» Directive
Retype the whole listing verbatim and keep the pictures out of it.

** BEGIN **

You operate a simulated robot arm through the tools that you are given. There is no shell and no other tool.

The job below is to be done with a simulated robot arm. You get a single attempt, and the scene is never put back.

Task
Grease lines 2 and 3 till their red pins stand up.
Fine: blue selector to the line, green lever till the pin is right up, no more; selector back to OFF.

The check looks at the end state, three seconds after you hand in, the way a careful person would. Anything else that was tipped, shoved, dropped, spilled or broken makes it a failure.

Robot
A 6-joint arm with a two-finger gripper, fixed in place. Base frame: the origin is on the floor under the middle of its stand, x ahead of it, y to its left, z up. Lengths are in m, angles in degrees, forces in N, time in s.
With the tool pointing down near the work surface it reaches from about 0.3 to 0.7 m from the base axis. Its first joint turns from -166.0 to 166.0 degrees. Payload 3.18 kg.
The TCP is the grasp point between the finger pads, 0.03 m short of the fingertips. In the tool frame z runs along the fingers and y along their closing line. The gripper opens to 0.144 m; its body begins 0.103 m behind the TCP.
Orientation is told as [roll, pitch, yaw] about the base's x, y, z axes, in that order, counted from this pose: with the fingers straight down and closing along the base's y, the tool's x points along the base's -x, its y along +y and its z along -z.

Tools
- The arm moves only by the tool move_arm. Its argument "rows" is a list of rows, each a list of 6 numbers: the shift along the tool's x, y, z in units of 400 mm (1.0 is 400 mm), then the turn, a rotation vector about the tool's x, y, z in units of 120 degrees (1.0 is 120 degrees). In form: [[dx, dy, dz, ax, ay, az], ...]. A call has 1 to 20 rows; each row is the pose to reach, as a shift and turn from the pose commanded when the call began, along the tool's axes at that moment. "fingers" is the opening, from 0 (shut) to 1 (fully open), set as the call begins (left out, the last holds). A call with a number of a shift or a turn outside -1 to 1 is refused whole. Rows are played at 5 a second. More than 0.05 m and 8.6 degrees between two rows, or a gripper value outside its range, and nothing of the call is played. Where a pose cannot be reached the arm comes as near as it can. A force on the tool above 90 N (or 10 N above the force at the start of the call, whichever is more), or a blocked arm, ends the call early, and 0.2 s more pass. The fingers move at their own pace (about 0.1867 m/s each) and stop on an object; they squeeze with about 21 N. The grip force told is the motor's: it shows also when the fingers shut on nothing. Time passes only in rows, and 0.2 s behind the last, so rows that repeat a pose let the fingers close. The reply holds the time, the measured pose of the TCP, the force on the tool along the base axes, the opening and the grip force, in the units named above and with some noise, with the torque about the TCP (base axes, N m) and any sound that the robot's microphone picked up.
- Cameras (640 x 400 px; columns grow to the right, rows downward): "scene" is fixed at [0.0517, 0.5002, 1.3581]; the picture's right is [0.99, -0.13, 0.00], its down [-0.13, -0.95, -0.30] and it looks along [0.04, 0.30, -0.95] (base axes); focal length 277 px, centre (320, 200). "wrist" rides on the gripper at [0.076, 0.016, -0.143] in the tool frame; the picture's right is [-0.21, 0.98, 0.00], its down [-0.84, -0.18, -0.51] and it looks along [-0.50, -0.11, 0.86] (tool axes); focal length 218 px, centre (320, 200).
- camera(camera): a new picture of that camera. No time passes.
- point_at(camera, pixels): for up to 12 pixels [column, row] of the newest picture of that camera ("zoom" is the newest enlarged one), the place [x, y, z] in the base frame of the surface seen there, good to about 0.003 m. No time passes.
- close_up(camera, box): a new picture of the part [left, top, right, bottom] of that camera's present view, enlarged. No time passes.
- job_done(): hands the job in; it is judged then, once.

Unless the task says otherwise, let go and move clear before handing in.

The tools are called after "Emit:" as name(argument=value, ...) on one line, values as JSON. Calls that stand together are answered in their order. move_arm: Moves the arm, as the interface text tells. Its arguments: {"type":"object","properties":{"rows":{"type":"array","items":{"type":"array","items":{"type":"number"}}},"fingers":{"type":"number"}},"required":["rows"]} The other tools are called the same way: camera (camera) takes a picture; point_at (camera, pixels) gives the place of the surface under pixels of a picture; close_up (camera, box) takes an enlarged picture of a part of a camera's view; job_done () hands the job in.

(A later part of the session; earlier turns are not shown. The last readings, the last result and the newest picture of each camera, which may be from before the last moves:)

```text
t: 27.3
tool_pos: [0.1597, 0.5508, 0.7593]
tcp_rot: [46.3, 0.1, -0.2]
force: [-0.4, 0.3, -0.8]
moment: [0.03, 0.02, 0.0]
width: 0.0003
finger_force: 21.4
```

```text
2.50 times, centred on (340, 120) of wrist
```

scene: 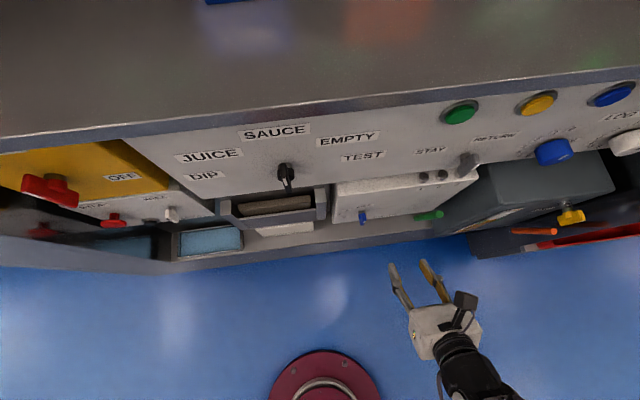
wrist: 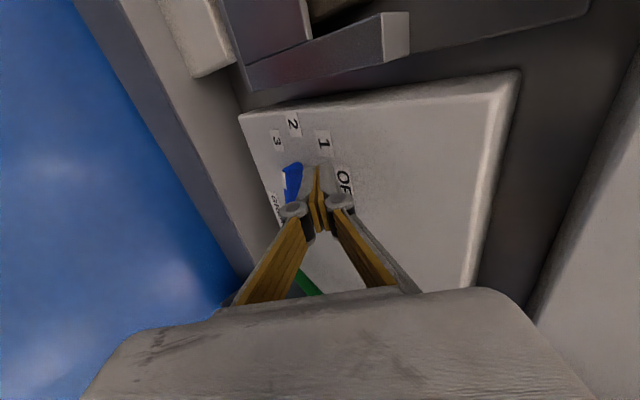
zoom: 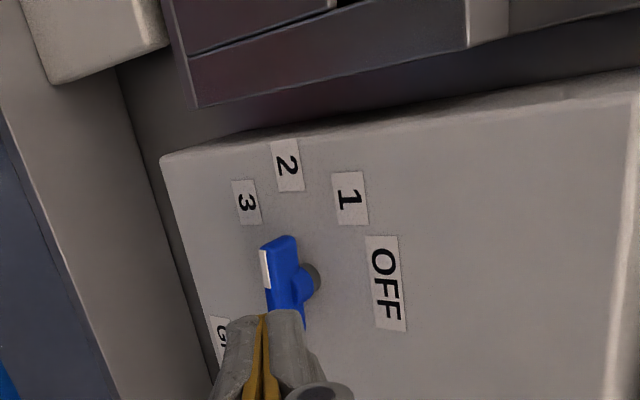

** END **

» Answer to the exercise
You operate a simulated robot arm through the tools that you are given. There is no shell and no other tool.

The job below is to be done with a simulated robot arm. You get a single attempt, and the scene is never put back.

Task
Grease lines 2 and 3 till their red pins stand up.
Fine: blue selector to the line, green lever till the pin is right up, no more; selector back to OFF.

The check looks at the end state, three seconds after you hand in, the way a careful person would. Anything else that was tipped, shoved, dropped, spilled or broken makes it a failure.

Robot
A 6-joint arm with a two-finger gripper, fixed in place. Base frame: the origin is on the floor under the middle of its stand, x ahead of it, y to its left, z up. Lengths are in m, angles in degrees, forces in N, time in s.
With the tool pointing down near the work surface it reaches from about 0.3 to 0.7 m from the base axis. Its first joint turns from -166.0 to 166.0 degrees. Payload 3.18 kg.
The TCP is the grasp point between the finger pads, 0.03 m short of the fingertips. In the tool frame z runs along the fingers and y along their closing line. The gripper opens to 0.144 m; its body begins 0.103 m behind the TCP.
Orientation is told as [roll, pitch, yaw] about the base's x, y, z axes, in that order, counted from this pose: with the fingers straight down and closing along the base's y, the tool's x points along the base's -x, its y along +y and its z along -z.

Tools
- The arm moves only by the tool move_arm. Its argument "rows" is a list of rows, each a list of 6 numbers: the shift along the tool's x, y, z in units of 400 mm (1.0 is 400 mm), then the turn, a rotation vector about the tool's x, y, z in units of 120 degrees (1.0 is 120 degrees). In form: [[dx, dy, dz, ax, ay, az], ...]. A call has 1 to 20 rows; each row is the pose to reach, as a shift and turn from the pose commanded when the call began, along the tool's axes at that moment. "fingers" is the opening, from 0 (shut) to 1 (fully open), set as the call begins (left out, the last holds). A call with a number of a shift or a turn outside -1 to 1 is refused whole. Rows are played at 5 a second. More than 0.05 m and 8.6 degrees between two rows, or a gripper value outside its range, and nothing of the call is played. Where a pose cannot be reached the arm comes as near as it can. A force on the tool above 90 N (or 10 N above the force at the start of the call, whichever is more), or a blocked arm, ends the call early, and 0.2 s more pass. The fingers move at their own pace (about 0.1867 m/s each) and stop on an object; they squeeze with about 21 N. The grip force told is the motor's: it shows also when the fingers shut on nothing. Time passes only in rows, and 0.2 s behind the last, so rows that repeat a pose let the fingers close. The reply holds the time, the measured pose of the TCP, the force on the tool along the base axes, the opening and the grip force, in the units named above and with some noise, with the torque about the TCP (base axes, N m) and any sound that the robot's microphone picked up.
- Cameras (640 x 400 px; columns grow to the right, rows downward): "scene" is fixed at [0.0517, 0.5002, 1.3581]; the picture's right is [0.99, -0.13, 0.00], its down [-0.13, -0.95, -0.30] and it looks along [0.04, 0.30, -0.95] (base axes); focal length 277 px, centre (320, 200). "wrist" rides on the gripper at [0.076, 0.016, -0.143] in the tool frame; the picture's right is [-0.21, 0.98, 0.00], its down [-0.84, -0.18, -0.51] and it looks along [-0.50, -0.11, 0.86] (tool axes); focal length 218 px, centre (320, 200).
- camera(camera): a new picture of that camera. No time passes.
- point_at(camera, pixels): for up to 12 pixels [column, row] of the newest picture of that camera ("zoom" is the newest enlarged one), the place [x, y, z] in the base frame of the surface seen there, good to about 0.003 m. No time passes.
- close_up(camera, box): a new picture of the part [left, top, right, bottom] of that camera's present view, enlarged. No time passes.
- job_done(): hands the job in; it is judged then, once.

Unless the task says otherwise, let go and move clear before handing in.

The tools are called after "Emit:" as name(argument=value, ...) on one line, values as JSON. Calls that stand together are answered in their order. move_arm: Moves the arm, as the interface text tells. Its arguments: {"type":"object","properties":{"rows":{"type":"array","items":{"type":"array","items":{"type":"number"}}},"fingers":{"type":"number"}},"required":["rows"]} The other tools are called the same way: camera (camera) takes a picture; point_at (camera, pixels) gives the place of the surface under pixels of a picture; close_up (camera, box) takes an enlarged picture of a part of a camera's view; job_done () hands the job in.

(A later part of the session; earlier turns are not shown. The last readings, the last result and the newest picture of each camera, which may be from before the last moves:)

```text
t: 27.3
tool_pos: [0.1597, 0.5508, 0.7593]
tcp_rot: [46.3, 0.1, -0.2]
force: [-0.4, 0.3, -0.8]
moment: [0.03, 0.02, 0.0]
width: 0.0003
finger_force: 21.4
```

```text
2.50 times, centred on (340, 120) of wrist
```

scene: 
wrist: 
zoom: 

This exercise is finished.